§ **Prompt 1**
Begin with the line containing "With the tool" and end with the line containing "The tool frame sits"; set down that block verbatim and nothing else. Set them in a Markdown table: ID counts from 1, String holds the line, and blank lines are dropped.

-- Begin Document passage --

Political Innocence

Statue of Justice

Political Innocence

If each of us were sure we were right, we would never quarrel with anyone – much less break with friends – over politics. The politically-triggered quarrels, friendship breakages, civil-society breakdowns, result from our insecurity over what we think true in the conflict zones of public life. If we were truly secure, intellectually and morally, we would simply state our views and the reasons for them, and hold them just as long we didn’t hear a better argument refuting them.

Of course there is one fashionable view of conflicts, political or other, which is that there is no truth of the matter. The only thing at stake – ever – is power. Which means, if you can control the mic and the public stage via ad hominem argument or by any other fallacious move, just do it! There is no truth anyway!

Really? There isn’t?

Then how did you know THAT’S true?

Jerry and I are both trained philosophers. So, when time allows, we enjoy seminars – extended philosophical discussions – over breakfast.

The true aim of marriage is liberty of mind.

Sometimes, teaching Modern Philosophy, I would read that line aloud, from Spinoza’s Ethics, and my students would snort audibly. But they should stop snorting.

Liberty of mind has become as hard to get as sex used to be.

Just think a moment about what would be required for Liberty of Mind to flower: emotional security, mutual space allotted for each participant to pause and silently regather the scattered threads of her thought, time reciprocally allowed to breathe deeply and wait till a train of argument comes together, allowances made for evidence admittedly fragmentary, for hypotheses tried out that might not explain all the evidence, for thought experiments whose outcome isn’t rigged in advance and so on.

Some of these features share a character with erotic life: intensely desired, longed for over numbers of years and vast distances – finally as hard to find as the elusive Beloved in the Biblical Song of Songs.

Briefly, for what were we longing? For the space of friendship, where two or more persons, more dedicated to seeking the truth than winning the argument, can share the search.

I’ll just recap some of the steps Jerry and I traced at breakfast, and you’ll see what you think.  I’d been reading a book on ethics by a philosopher I greatly respect. Telling Jerry about it, I said that, to my surprise, the philosopher offers an unexpected brief for the Marxian theory of surplus value, which is that the employer’s profit is an ill-gotten gain because it has been stolen from labor — labor being the only economic thing of inherent value. Taken literally, that means that if two farmers grow apples, and one eats all his apples while the second farmer eats just half and uses the profit to buy a cider press, in terms of the labor theory of value, the second farmer has made an unjustifiable use of “surplus value.” It’s an ill-gotten gain. If now our second farmer improves his cider press to the point where he can start a cider factory, which draws labor off the farms for miles around, the eventual outcome seems both better and worse.

-- End Document passage --

§ **Prompt 2**
Show the exact text of the document passage starting from "Statue of Justice" and stopping at the end of "no truth anyway!".

-- Begin Stored data --

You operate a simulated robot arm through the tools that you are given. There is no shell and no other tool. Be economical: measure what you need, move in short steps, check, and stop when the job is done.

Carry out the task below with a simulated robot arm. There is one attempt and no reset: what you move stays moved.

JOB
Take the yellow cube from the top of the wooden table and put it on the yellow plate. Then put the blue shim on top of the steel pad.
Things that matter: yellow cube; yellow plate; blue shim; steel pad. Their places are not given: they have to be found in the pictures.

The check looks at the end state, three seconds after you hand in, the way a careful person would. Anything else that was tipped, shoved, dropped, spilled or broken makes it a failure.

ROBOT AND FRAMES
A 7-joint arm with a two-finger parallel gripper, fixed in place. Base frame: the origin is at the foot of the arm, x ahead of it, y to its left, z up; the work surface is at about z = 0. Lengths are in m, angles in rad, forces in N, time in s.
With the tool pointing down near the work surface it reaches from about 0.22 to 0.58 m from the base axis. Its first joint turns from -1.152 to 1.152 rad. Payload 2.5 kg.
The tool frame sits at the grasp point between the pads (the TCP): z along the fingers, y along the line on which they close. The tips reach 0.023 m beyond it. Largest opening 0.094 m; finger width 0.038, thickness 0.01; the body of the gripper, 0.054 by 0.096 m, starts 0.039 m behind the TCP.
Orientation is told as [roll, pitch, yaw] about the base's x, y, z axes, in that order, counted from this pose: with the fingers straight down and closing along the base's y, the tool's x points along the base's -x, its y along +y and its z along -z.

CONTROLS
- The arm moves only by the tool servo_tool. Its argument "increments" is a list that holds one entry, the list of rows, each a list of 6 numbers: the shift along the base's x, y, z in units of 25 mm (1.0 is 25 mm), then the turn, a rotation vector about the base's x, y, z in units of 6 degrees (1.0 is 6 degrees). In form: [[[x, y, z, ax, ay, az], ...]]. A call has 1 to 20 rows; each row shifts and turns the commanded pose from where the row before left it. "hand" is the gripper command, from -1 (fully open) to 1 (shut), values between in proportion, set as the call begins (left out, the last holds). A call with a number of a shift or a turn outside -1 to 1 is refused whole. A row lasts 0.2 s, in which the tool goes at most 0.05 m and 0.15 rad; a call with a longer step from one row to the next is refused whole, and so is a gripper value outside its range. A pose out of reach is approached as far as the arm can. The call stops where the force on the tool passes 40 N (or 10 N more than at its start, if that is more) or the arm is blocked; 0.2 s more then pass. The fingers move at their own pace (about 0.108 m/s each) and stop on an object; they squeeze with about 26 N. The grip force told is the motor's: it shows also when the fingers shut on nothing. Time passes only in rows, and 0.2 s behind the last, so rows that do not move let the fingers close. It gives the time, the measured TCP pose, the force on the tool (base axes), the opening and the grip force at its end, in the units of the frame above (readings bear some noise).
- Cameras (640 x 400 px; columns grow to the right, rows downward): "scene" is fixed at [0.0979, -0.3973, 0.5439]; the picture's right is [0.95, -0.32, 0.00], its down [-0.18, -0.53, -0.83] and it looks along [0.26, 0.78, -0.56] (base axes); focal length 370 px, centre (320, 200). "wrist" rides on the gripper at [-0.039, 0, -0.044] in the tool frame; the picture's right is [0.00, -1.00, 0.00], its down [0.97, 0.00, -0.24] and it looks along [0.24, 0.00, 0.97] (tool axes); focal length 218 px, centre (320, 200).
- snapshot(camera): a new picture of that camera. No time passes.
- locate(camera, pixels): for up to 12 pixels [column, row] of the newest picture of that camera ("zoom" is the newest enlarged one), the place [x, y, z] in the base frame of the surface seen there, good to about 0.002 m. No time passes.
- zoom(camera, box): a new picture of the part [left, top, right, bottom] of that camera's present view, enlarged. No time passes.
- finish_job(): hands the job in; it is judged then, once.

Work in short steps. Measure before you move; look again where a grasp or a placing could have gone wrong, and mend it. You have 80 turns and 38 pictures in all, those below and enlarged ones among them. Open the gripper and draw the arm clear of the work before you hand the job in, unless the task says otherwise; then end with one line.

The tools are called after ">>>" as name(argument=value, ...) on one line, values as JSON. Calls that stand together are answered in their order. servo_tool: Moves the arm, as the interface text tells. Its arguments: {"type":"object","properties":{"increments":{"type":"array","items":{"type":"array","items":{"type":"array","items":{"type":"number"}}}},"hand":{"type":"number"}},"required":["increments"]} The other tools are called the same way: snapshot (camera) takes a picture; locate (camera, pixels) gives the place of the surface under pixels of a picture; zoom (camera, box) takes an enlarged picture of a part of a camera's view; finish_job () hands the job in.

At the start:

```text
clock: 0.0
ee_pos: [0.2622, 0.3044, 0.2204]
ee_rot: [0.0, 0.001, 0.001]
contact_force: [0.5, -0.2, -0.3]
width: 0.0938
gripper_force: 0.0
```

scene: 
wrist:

-- End Stored data --

§ **Written answer 1**
| ID | String |
|---|---|
| 1 | With the tool pointing down near the work surface it reaches from about 0.22 to 0.58 m from the base axis. Its first joint turns from -1.152 to 1.152 rad. Payload 2.5 kg. |
| 2 | The tool frame sits at the grasp point between the pads (the TCP): z along the fingers, y along the line on which they close. The tips reach 0.023 m beyond it. Largest opening 0.094 m; finger width 0.038, thickness 0.01; the body of the gripper, 0.054 by 0.096 m, starts 0.039 m behind the TCP. |

§ **Written answer 2**
Statue of Justice

Political Innocence

If each of us were sure we were right, we would never quarrel with anyone – much less break with friends – over politics. The politically-triggered quarrels, friendship breakages, civil-society breakdowns, result from our insecurity over what we think true in the conflict zones of public life. If we were truly secure, intellectually and morally, we would simply state our views and the reasons for them, and hold them just as long we didn’t hear a better argument refuting them.

Of course there is one fashionable view of conflicts, political or other, which is that there is no truth of the matter. The only thing at stake – ever – is power. Which means, if you can control the mic and the public stage via ad hominem argument or by any other fallacious move, just do it! There is no truth anyway!